I light my flame of remembrance, in honor of you all.
Kenny Chesney, A Poet and A Pirate
Current mood: accomplished
Category: Music
I'm pretty excited right now. I've been working on a project for a while and the finished piece, "Kenny Chesney, A Poet and A Pirate" finally went live this morning. It was a long haul to get this one to where I felt like it was the best it could be and I went thru more versions than I care to count to get to that place.
As usual, it's up on Blogcritics and you can check it out in full length, just click here.
A lot of times I'll use this blog to talk a bit about my process or share a part of my own personal RnR history. But this one's gonna be a bit different.
See...a couple of good friends of mine turned me onto Kenny Chesney a while back. I got a few of his CDs and really liked what I heard there. I decided that I wanted to write about him and started doing research...websites, videos, press releases. But I couldn't settle on my focus.

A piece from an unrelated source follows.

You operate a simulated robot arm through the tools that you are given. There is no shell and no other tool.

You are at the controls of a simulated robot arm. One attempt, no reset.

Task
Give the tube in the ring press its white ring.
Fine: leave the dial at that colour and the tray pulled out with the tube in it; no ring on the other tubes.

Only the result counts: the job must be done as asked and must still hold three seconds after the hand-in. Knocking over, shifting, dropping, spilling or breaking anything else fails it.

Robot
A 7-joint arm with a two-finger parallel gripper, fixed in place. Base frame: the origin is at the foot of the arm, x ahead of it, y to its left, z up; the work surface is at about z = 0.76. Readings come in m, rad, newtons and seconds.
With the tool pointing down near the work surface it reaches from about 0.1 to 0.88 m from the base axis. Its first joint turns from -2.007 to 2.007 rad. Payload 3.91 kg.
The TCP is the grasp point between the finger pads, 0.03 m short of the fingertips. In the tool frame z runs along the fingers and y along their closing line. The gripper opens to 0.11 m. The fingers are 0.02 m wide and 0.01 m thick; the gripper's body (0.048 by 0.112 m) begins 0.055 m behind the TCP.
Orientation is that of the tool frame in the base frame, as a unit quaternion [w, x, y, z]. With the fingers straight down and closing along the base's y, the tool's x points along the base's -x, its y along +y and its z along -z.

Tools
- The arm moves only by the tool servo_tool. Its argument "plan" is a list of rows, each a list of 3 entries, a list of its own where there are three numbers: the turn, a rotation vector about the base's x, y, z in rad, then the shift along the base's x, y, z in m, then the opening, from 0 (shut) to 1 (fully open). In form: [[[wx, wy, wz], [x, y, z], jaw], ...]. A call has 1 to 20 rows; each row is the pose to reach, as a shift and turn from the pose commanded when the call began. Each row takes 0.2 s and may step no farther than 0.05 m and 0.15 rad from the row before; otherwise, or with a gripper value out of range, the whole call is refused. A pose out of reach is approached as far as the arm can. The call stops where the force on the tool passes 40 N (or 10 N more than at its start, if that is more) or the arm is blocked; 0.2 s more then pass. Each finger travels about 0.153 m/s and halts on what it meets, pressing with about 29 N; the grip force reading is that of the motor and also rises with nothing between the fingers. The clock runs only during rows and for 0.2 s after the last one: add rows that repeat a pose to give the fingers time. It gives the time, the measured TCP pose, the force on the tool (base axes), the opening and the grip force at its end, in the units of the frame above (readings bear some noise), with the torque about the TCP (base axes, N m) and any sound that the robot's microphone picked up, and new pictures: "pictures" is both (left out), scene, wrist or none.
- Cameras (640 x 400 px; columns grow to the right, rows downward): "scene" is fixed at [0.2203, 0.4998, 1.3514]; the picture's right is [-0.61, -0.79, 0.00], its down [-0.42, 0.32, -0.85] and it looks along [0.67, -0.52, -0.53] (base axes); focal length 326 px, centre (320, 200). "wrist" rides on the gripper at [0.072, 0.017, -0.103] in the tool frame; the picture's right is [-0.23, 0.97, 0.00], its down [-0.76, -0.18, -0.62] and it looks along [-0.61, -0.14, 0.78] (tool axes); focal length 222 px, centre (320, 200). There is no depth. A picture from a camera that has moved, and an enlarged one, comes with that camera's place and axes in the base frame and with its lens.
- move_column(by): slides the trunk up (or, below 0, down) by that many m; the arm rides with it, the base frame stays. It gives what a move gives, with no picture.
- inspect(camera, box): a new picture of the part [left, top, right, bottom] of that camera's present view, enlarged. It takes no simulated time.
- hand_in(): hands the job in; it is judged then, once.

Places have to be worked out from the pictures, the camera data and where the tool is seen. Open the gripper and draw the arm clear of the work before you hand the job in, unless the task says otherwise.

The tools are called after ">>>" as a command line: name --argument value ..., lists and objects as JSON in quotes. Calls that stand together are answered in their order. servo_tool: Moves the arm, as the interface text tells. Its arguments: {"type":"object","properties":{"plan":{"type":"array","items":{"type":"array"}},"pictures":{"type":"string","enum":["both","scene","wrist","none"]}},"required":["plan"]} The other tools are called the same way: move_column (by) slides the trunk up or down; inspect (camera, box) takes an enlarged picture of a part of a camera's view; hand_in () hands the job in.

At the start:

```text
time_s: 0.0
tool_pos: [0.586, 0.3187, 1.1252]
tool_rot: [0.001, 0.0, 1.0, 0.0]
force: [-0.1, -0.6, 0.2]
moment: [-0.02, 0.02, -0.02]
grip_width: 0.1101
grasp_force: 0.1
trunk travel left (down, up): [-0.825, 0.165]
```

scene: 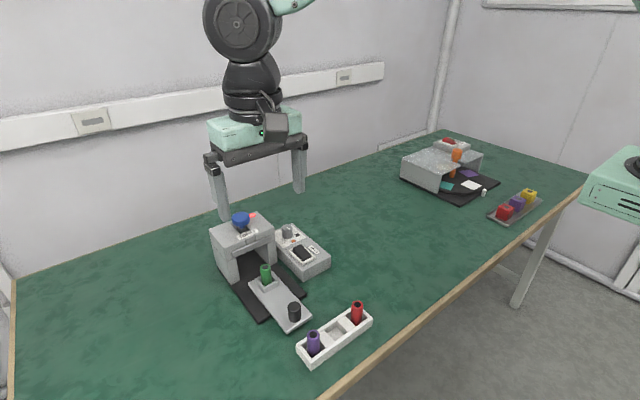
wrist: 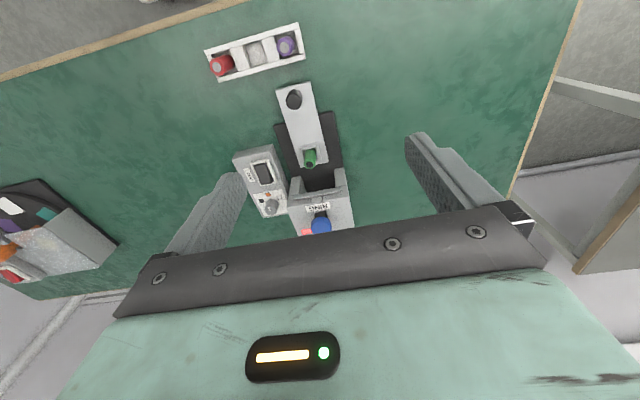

Then someone came over and was surprised to hear The Road And The Radio on our CD player. It showed them a side of me they hadn't expected...they'd always thought of me as just a hardcore rocker. As we sat and talked it came up that RnR and Country are not as far apart on a scale of musical genres as my guest had thought.
In that conversation I found my voice. It wasn't smooth sailing from that point on though. I had so much great information...where to draw the line as to what to include or delete? All of it was very impressive...but to put it all in there would have been an encyclopedic endeavor.
For example, I didn't mention any of his many awards, accolades from peers and fans. I mentioned a couple of his chart topping merits, but that was it...there's much more than that. It's quite a list, I'm tellin' ya.
Since 1997 when the Academy Of Country Music (ACM) voted him as the Top New Male Vocalist, he's had a solid standing in their yearly polls. In 2002 he was their Top Male Vocalist as well as the recipient of Single Of The Year for "The Good Stuff". He's taken their Top Entertainer Of The Year award twice, in 2004 and 2006.
The CMA's, a yearly awards ceremony for the Country Music Association, have heaped acclaim on his talents too. When The Sun Goes Down was 2004's Album Of The Year and he was named the Entertainer Of The Year. In 2005 he was their Triple Crown winner. In fact, Kenny Chesney has won the top slot of CMA's Entertainer Of The Year three (count 'em...3!!) times in a row.
Since 2002 Country Music Television (CMT) has been giving out annual awards for music videos...the only fan voted ones in Country. He has won several of them; Top Male Video as well as Video Of The Year.
Not to give any of Kenny's other well deserved honors short shrift...I know I'm forgetting a few.
But I also want to talk about something else that I couldn't fit into my BC article. Cable station GAC (Great American Country) has an exclusive two-part special Kenny Chesney: The Making Of The Flip Flop Summer Tour. It originally aired in April of this year and still gets a lot of air time (check the website for airdates).
Phase One is a behind-the-scenes look at the creative and technical sides of getting Kenny Chesney and his band out on the road, specifically this year's Flip-Flop Summer Tour. From stage and lighting designs, song sets and merchandise, Kenny starts planning months in advance of show dates being contracted. You get to see how each idea grows into reality and I really enjoyed the bird's eye view. There are also band rehearsals and the pre-tour college bar dates (a.k.a. The Keg In The Closet gigs).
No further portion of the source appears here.